═════ EXCERPTED TEXT

12-MINUTE READ · By Tina Arnoldi
Elias St. Elmo Lewis, an advertising pioneer in the late 1800s, is known for the AIDA model, commonly used today in marketing to represent the stages of the consumer journey – awareness, interest, desire and action, each of which has a place for social media.
Although there are marketing models available other than AIDA, the same principle applies. People need to know who you are, become interested in learning more, engage with you, consider what you have to offer and ideally take action. Whichever model you prefer, keep these general principles in mind.
“Social media is great for awareness, but it does not result in any sales.” I understand that argument and have said it myself. Although social media may not result in immediate sales, there is still a place for it in business. I want to offer suggestions for utilizing it in each stage of the funnel, starting with A for Awareness and I for Interest.
The appeal of social media as a tool for brand awareness is straightforward. You can easily get a brand name out there and hopefully have people become interested in it. Even in this easier phase of the funnel, you cannot ignore strategy. There are millions of brands and individuals pushing out content so you need to find ways to stand out among the noise.

══════════
═════ SUPPLIED INFORMATION

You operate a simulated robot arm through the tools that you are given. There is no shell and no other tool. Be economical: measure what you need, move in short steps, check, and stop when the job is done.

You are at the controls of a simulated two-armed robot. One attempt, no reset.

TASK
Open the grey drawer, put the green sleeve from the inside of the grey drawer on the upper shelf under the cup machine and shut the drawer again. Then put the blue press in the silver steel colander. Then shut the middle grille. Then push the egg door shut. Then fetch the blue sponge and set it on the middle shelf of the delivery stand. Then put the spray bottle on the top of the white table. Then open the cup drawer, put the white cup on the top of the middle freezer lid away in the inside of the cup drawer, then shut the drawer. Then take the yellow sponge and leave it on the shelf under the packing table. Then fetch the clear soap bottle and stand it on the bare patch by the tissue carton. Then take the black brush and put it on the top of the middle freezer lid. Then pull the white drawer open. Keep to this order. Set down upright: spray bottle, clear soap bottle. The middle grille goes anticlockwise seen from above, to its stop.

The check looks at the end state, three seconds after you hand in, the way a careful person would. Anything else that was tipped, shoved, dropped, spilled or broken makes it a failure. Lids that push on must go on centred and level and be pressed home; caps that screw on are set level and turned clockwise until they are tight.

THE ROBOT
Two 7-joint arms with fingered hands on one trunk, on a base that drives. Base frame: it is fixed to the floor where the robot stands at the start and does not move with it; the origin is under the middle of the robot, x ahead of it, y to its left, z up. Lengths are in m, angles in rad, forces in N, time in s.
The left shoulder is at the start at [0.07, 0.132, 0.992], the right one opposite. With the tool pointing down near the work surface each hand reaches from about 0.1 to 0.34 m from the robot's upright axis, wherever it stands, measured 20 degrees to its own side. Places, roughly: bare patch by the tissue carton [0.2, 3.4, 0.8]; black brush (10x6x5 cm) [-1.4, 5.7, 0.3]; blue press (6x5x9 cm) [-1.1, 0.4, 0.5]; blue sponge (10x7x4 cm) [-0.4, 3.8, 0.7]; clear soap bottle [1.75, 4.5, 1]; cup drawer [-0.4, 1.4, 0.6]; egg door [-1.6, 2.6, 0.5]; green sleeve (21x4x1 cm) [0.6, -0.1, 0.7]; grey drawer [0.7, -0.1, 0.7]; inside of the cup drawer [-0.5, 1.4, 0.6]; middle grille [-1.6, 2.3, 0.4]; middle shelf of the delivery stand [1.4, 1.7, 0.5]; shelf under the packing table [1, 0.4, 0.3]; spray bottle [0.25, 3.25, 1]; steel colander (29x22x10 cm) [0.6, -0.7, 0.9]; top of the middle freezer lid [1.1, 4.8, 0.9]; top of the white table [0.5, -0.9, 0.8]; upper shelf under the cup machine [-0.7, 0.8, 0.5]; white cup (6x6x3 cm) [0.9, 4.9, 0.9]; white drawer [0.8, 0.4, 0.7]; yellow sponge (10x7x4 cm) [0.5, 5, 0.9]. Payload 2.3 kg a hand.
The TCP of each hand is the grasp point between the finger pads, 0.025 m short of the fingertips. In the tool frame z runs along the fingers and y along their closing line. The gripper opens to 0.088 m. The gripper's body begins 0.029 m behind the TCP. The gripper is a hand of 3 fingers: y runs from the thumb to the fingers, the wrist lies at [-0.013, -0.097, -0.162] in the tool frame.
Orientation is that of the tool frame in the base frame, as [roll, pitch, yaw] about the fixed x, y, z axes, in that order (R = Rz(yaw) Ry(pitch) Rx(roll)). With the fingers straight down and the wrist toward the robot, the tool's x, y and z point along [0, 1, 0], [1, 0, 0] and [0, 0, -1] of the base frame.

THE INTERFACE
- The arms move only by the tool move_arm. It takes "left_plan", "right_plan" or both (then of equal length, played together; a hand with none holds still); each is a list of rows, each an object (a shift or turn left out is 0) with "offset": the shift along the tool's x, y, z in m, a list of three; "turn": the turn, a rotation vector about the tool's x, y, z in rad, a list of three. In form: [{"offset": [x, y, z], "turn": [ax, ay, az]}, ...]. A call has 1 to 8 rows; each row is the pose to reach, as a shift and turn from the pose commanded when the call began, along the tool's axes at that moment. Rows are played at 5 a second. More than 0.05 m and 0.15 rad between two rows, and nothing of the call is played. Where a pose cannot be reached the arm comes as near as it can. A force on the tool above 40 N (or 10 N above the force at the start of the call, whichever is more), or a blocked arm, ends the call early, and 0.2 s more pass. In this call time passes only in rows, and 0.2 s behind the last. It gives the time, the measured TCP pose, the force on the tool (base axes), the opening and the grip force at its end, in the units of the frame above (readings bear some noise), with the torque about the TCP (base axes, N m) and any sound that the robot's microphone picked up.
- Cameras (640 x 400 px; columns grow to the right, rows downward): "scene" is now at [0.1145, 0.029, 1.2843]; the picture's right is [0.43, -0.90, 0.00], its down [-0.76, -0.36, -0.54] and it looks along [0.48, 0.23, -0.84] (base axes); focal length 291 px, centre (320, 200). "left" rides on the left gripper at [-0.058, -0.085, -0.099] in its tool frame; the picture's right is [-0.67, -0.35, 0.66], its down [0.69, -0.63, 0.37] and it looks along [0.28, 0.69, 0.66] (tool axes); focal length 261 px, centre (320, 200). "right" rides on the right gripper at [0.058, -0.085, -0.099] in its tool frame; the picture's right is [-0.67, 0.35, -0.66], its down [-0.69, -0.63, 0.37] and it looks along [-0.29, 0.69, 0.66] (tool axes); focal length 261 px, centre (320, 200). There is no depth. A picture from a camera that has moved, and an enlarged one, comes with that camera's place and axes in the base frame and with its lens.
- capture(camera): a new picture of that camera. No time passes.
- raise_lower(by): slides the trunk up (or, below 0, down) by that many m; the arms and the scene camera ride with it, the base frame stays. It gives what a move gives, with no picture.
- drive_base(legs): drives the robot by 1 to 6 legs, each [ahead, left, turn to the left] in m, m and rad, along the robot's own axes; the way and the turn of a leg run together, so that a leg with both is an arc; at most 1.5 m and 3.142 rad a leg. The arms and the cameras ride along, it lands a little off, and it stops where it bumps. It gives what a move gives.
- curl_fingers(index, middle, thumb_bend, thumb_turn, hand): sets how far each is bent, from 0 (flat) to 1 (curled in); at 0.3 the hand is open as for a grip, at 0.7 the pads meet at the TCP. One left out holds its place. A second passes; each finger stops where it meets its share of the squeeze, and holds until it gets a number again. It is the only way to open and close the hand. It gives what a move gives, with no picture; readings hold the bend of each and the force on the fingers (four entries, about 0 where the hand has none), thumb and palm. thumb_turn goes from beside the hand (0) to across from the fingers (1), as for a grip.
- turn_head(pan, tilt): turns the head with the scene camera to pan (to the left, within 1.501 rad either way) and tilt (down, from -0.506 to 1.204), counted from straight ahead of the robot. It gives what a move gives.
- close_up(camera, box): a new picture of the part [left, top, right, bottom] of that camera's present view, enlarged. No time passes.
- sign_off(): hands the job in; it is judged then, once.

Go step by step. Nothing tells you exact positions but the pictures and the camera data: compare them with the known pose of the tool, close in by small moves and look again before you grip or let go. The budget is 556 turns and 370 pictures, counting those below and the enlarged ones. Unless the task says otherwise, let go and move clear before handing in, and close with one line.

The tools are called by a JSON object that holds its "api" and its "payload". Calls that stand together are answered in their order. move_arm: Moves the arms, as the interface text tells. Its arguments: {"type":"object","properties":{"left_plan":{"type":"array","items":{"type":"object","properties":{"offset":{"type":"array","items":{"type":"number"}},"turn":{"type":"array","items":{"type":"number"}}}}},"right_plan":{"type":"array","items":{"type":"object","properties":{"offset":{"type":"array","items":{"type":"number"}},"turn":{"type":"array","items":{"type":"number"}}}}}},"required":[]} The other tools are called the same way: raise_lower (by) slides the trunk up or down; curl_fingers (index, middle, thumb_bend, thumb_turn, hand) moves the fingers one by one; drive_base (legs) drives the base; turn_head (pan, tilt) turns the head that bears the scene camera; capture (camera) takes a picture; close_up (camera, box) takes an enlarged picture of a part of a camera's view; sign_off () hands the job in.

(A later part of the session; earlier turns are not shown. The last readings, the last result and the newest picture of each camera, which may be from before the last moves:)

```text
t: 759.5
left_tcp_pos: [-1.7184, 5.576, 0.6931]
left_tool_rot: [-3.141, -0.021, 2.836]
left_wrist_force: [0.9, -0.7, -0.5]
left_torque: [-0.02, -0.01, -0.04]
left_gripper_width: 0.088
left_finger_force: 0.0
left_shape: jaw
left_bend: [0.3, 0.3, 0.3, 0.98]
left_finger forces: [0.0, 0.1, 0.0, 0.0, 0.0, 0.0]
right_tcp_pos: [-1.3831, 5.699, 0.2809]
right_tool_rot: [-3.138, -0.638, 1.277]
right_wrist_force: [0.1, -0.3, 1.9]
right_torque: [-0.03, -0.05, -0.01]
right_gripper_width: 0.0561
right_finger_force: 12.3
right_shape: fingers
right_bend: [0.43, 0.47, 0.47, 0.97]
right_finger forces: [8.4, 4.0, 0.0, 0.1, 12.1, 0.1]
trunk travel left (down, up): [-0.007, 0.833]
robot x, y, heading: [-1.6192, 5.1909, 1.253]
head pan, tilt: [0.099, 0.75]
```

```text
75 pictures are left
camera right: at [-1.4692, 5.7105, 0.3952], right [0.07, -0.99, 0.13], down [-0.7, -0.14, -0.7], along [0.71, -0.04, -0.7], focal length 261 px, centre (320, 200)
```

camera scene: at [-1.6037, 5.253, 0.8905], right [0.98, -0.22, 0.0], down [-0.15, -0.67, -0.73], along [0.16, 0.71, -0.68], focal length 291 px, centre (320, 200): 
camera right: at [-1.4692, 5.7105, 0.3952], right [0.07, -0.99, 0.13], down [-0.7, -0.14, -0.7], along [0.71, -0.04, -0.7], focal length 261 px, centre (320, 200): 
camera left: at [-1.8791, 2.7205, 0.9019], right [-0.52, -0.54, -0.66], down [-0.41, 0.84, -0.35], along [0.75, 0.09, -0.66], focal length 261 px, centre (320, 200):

══════════
═════ SUPPLIED INFORMATION

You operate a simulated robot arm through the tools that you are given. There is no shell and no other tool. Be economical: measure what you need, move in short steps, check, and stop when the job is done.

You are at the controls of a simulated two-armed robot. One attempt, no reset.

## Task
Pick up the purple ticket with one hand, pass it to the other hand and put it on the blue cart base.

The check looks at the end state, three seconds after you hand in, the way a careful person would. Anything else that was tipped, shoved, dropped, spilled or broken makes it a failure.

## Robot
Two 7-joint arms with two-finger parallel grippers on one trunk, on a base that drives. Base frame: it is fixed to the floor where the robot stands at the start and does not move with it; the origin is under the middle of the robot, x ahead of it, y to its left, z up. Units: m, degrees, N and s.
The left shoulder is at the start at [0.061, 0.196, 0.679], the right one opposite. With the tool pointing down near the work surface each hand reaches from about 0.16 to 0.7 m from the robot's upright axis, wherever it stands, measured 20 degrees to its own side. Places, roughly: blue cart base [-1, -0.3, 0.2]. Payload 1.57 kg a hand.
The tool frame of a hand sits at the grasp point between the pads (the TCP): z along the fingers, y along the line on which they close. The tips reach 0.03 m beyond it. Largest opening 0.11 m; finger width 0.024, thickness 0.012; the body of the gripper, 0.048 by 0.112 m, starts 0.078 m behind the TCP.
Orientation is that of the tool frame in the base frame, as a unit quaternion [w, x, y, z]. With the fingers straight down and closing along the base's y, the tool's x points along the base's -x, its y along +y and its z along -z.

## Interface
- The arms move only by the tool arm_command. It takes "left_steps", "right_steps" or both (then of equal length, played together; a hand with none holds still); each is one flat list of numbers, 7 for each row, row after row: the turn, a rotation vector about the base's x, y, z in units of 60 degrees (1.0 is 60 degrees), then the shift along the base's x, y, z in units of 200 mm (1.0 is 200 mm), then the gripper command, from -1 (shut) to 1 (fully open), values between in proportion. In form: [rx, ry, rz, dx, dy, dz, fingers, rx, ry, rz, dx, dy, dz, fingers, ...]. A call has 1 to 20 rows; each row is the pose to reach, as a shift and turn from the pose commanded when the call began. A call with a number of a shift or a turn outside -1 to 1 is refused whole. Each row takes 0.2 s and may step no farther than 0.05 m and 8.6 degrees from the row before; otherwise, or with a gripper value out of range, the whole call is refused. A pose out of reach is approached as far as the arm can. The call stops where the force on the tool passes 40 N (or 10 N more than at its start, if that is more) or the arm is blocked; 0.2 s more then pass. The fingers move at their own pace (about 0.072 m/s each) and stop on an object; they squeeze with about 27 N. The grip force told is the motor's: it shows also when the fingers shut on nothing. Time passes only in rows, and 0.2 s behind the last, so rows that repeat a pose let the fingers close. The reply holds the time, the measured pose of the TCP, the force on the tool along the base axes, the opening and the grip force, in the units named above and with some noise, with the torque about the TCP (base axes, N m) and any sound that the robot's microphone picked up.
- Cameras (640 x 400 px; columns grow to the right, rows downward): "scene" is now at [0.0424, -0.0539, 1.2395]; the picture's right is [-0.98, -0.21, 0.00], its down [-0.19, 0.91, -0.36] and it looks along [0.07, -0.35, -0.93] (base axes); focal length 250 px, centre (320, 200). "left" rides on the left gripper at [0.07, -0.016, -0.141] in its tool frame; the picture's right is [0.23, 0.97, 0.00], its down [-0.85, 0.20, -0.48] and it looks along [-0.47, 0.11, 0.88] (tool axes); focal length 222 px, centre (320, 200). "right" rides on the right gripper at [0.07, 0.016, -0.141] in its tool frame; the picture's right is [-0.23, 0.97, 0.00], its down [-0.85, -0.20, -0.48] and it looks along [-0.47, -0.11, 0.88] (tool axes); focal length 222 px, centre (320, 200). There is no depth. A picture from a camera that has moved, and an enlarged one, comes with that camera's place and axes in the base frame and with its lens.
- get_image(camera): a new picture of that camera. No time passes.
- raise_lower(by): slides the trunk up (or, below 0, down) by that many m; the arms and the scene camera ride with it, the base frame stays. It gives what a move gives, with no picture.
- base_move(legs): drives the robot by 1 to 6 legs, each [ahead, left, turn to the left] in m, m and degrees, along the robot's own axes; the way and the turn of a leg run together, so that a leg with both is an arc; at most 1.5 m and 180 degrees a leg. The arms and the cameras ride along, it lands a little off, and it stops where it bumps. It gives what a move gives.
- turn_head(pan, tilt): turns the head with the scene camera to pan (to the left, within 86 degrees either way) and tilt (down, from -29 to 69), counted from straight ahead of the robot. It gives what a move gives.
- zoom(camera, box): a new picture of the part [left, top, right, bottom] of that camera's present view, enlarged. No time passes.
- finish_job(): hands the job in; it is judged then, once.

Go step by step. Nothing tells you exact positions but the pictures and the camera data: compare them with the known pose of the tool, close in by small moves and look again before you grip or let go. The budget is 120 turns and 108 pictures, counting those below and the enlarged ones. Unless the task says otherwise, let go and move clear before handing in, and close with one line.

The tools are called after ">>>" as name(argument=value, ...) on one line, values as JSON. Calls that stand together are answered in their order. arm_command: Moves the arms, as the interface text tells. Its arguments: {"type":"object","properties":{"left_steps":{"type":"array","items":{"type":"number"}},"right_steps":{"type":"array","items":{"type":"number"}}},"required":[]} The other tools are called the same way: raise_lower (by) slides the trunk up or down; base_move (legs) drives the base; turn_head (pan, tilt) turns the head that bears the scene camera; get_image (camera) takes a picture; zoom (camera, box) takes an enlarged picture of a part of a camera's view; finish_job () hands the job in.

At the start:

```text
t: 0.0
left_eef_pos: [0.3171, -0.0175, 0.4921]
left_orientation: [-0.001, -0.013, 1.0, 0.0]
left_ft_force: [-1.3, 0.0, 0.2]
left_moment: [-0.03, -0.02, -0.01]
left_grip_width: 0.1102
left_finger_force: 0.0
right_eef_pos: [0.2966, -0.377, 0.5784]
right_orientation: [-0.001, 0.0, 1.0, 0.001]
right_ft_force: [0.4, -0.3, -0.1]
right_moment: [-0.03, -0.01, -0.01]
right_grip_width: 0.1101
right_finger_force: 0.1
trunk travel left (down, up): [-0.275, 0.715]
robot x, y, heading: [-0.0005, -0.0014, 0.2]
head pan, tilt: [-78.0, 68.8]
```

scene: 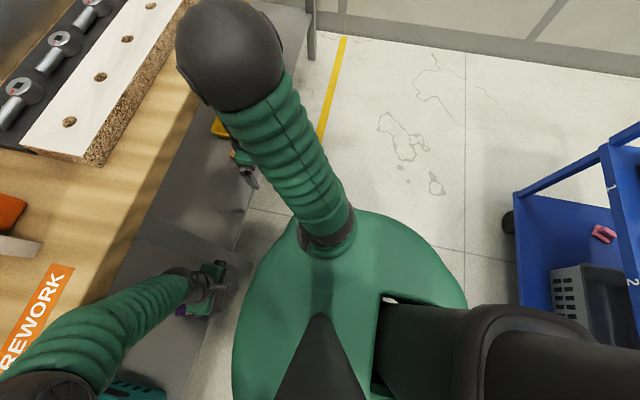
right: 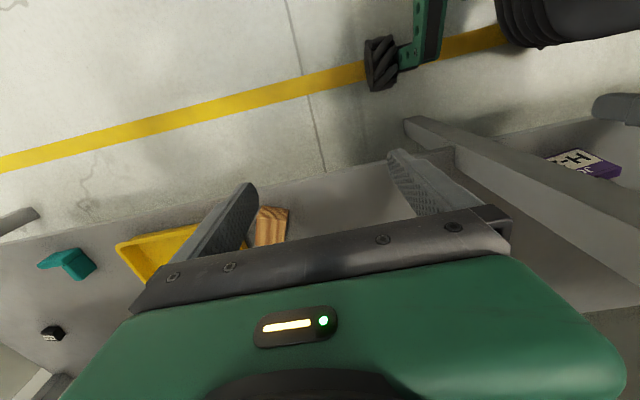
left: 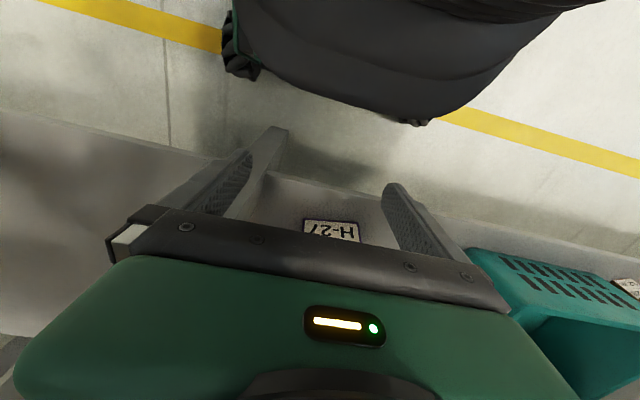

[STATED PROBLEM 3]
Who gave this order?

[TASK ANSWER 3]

══════════

[STATED PROBLEM 1]
Copy the part of the excerpted text from the words "Although there are" through the words "I for Interest.".
[STATED PROBLEM 2]
Your answer continues the excerpted text from its final sentence.

[TASK ANSWER 1]
Although there are marketing models available other than AIDA, the same principle applies. People need to know who you are, become interested in learning more, engage with you, consider what you have to offer and ideally take action. Whichever model you prefer, keep these general principles in mind.
“Social media is great for awareness, but it does not result in any sales.” I understand that argument and have said it myself. Although social media may not result in immediate sales, there is still a place for it in business. I want to offer suggestions for utilizing it in each stage of the funnel, starting with A for Awareness and I for Interest.

[TASK ANSWER 2]
This is a stage where Facebook can be helpful. Even though people may be on Facebook for lighthearted social activity, it is a channel where a significant portion of the population spends time. If you can get their attention with a compelling ad or shared content from one of their friends, this can at least get them to enter the funnel. People may become aware of you because one of their friends is a fan of your page.
With Facebook or any social channel, you may need to do some paid ads to build up that initial audience (especially if your industry is boring). Share content that is educational and helps people do their jobs or manage their households. As the audience builds, continue pushing out content that people want to share.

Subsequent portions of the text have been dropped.